The court transcript includes some mildly humorous lines. Obviously, they’re more humorous to those who are reading along through the entire transcript, but they’re good enough that I thought maybe after all I’ve posted, a few lines to lighten things a bit might be acceptable.
The first is a zinger from Arseny’s lawyer, Edward A. Delaney.
Smitkin: Now, you were instrumental in causing the arrests of these defendants, weren’t you?
Court/Judge: Well, that is a statement. Put a question.
Smitkin: Were you instrumental in causing the arrest of these defendants?
Delaney: I think they were instrumental in it.
The Second is an Exchange between the judge and Smitkin
Court: but you have no right to repeat and waste time. that is a waste of time. He says he knew her. Now, go on.
Smitkin: I am going to go on in the proper way.
Court: You will go on as the Court directs you. We have a thousand cases to try in these courts, and you must no consume time by your theatrical pose here.
Smitkin: I never thought I was gifted with that, your honor.
Court: Well, you are. You waste more time than any attorney in these courts.
Judge Mulqueen was obviously tiring of the case and later, on p. 122, he says, “I would like to get this case finished.” I have to say, by page 122, I could relate to a small degree. This is one long transcript!
Pages 132-3 provide a nice exchange as well
Smitkin: I have a ight to press my question, whether she did not testify yesterday afternoon that she did have a conversation with these two men, and that all she said was what they told her to say.
Court: Well, she does not know what ‘conversation’ means. She said these men took her and she signed that affidavit on the promise of money.
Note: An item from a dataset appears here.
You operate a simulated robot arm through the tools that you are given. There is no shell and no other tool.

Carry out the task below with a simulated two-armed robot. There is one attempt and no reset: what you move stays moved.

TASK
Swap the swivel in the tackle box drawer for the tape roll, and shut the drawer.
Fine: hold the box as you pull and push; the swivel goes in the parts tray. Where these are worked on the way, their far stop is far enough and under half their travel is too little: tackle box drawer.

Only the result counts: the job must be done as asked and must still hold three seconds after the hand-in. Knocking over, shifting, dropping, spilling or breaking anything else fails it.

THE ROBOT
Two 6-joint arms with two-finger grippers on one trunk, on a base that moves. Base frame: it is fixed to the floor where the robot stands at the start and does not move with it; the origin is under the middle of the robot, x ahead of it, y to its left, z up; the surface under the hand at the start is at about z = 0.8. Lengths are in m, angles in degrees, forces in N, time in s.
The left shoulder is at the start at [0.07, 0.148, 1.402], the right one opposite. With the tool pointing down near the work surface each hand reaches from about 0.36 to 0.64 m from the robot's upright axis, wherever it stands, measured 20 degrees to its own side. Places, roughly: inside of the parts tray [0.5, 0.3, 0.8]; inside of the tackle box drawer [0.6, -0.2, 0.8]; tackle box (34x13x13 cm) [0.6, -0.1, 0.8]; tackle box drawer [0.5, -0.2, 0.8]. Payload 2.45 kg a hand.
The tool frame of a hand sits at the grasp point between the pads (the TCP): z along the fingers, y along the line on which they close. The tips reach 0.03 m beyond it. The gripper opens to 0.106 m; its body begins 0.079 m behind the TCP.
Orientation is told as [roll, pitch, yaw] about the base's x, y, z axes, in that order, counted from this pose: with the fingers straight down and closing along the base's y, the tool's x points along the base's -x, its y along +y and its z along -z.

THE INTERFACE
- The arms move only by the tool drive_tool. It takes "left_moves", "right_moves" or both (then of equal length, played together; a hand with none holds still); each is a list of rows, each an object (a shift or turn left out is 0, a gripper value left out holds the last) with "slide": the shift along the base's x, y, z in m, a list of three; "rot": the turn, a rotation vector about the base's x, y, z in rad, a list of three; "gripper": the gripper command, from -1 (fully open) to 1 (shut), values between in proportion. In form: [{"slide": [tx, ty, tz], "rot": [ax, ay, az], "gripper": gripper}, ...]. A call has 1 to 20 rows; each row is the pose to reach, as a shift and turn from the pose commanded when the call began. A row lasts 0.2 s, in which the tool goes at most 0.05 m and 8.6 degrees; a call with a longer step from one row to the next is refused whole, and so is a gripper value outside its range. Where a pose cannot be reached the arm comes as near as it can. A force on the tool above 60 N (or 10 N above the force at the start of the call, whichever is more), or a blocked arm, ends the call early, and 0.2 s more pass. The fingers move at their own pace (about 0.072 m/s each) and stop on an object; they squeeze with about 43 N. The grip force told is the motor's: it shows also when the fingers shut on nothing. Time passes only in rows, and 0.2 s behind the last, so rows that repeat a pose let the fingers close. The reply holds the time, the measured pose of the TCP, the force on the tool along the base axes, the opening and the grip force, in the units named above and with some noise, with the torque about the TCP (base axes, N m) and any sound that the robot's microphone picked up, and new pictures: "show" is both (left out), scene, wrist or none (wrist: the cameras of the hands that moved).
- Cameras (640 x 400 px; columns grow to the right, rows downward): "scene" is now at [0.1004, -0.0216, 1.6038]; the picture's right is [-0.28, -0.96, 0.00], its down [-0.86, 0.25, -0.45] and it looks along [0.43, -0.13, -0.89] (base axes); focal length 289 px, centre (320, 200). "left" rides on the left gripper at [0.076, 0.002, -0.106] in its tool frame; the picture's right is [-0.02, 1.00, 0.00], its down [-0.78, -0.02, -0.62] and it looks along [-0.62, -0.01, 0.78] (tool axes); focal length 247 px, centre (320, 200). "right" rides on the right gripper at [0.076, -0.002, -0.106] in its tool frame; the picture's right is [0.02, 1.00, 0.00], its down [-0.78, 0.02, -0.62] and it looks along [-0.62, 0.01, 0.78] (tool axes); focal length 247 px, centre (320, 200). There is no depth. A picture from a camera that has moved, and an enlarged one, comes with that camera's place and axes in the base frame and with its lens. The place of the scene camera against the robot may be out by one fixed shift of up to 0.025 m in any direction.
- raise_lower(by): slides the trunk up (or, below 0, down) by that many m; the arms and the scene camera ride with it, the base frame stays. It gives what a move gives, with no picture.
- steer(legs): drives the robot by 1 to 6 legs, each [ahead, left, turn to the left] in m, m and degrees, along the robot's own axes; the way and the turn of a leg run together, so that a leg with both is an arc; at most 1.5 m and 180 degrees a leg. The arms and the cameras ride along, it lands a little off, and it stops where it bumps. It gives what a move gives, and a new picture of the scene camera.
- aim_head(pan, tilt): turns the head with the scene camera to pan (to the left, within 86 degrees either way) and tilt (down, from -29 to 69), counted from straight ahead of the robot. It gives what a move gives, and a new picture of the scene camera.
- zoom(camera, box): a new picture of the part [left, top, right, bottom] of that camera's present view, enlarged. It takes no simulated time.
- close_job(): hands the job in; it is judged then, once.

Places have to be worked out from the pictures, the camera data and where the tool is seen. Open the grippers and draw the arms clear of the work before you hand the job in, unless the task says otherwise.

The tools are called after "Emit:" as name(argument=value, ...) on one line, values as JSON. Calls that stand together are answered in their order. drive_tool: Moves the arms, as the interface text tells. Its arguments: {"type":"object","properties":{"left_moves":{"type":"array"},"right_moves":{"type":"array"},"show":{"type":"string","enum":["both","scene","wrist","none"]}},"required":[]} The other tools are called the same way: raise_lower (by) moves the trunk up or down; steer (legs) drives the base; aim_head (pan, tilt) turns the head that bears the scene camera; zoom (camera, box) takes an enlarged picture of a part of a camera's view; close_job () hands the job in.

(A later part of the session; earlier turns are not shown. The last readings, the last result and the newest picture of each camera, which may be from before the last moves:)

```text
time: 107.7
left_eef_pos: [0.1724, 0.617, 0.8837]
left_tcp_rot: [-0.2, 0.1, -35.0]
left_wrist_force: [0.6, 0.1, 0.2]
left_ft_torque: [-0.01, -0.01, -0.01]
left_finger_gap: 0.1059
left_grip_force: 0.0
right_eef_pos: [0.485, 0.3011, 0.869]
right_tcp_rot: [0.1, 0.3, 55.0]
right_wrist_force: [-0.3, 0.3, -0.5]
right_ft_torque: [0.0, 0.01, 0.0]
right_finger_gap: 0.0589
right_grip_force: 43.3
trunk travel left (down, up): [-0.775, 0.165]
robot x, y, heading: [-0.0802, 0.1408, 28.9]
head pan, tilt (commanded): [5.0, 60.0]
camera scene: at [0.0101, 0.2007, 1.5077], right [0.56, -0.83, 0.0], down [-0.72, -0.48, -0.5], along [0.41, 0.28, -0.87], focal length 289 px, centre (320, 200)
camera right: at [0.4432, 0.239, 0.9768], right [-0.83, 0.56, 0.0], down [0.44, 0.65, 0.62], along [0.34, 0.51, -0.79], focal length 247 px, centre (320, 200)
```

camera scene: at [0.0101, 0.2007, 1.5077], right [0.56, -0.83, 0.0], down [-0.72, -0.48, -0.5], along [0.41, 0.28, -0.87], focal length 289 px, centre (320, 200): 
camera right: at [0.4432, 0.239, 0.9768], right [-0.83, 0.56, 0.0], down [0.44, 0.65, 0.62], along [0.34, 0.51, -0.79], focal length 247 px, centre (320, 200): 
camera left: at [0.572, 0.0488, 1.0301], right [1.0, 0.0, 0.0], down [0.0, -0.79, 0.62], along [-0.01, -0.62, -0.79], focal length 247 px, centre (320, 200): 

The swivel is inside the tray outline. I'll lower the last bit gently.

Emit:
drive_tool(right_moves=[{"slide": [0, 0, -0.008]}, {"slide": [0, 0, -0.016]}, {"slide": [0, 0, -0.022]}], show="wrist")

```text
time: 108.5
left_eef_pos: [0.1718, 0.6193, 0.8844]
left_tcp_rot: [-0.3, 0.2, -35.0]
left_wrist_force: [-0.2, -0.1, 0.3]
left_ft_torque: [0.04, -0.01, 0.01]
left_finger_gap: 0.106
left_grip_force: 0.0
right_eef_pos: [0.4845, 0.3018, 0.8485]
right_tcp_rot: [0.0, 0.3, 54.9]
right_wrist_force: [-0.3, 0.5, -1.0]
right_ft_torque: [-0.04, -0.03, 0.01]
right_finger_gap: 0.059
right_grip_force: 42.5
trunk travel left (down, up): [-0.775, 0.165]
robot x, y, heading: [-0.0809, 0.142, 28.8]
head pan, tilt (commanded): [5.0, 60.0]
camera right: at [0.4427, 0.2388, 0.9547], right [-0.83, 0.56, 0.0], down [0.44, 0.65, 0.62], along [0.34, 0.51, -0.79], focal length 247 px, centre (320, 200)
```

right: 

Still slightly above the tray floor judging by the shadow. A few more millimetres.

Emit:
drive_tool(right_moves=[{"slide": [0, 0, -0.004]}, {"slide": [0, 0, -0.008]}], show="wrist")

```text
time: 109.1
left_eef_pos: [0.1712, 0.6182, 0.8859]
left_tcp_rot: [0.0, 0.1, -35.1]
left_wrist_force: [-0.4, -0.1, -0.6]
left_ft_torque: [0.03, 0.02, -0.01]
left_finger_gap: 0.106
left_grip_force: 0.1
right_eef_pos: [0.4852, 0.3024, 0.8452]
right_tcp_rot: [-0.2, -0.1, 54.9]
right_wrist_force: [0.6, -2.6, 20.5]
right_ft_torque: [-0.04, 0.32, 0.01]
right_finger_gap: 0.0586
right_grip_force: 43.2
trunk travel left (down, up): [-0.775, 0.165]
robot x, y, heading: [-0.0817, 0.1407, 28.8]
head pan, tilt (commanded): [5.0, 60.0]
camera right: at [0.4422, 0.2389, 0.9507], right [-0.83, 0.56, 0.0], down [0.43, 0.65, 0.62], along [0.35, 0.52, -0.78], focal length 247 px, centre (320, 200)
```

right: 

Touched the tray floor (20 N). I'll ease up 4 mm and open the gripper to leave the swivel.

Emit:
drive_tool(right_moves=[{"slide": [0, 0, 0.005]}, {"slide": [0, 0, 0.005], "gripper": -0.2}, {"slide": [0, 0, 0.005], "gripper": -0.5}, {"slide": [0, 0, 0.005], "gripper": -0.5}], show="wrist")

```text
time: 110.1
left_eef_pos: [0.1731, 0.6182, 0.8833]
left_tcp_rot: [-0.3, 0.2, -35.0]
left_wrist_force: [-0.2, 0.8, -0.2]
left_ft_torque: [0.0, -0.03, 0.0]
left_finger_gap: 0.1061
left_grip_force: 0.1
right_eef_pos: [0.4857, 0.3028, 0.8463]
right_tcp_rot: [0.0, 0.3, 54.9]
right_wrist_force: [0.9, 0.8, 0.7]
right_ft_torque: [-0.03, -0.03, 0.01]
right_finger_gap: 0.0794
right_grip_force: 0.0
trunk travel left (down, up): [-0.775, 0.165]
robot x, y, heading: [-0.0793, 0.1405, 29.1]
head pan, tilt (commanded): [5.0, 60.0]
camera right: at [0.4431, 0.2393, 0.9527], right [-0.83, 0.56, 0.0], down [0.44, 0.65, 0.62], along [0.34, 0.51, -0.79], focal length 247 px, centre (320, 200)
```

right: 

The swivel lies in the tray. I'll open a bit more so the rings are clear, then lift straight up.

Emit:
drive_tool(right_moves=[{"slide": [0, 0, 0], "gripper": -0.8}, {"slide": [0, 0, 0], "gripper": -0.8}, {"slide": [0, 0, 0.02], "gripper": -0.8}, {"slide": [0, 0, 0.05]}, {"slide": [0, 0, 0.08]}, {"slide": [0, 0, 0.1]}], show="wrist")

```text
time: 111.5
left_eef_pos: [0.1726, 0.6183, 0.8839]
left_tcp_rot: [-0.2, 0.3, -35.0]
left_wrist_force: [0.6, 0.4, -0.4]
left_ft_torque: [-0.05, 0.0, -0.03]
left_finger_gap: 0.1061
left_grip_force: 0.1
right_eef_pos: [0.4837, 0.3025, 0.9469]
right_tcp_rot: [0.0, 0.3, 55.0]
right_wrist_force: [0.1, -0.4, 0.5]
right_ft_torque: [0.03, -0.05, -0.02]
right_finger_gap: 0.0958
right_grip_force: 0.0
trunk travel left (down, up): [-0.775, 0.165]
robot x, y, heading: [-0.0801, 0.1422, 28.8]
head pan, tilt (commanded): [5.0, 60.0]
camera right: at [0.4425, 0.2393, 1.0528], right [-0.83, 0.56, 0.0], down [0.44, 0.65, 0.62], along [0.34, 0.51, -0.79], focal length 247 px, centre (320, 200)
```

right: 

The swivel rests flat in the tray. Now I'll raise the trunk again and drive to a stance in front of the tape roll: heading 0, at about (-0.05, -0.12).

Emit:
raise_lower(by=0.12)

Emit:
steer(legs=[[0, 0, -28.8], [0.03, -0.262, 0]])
Smitkin: Now, while nothing pleases me more than to have your honor correct me, it does seem to me that your honor–
Court: Well, where is the testimony of yesterday? [Smitkin was able to proceed from there.]
Finally, there is the judge’s theory of linguistic interpretation:
Court to interpreter: You are a mere phonogaph, that is all.
In other words, the language was to go in literally and come out literally. Translating is not always quite so easy.
There are other areas that are mildly humorous. On 221, for example, Garvan tells Smitkin to ask a question and not make a speech Overall, the trial transcript is long and a little convoluted, but the punctuated one liners do help with the reading. Thank God for wit!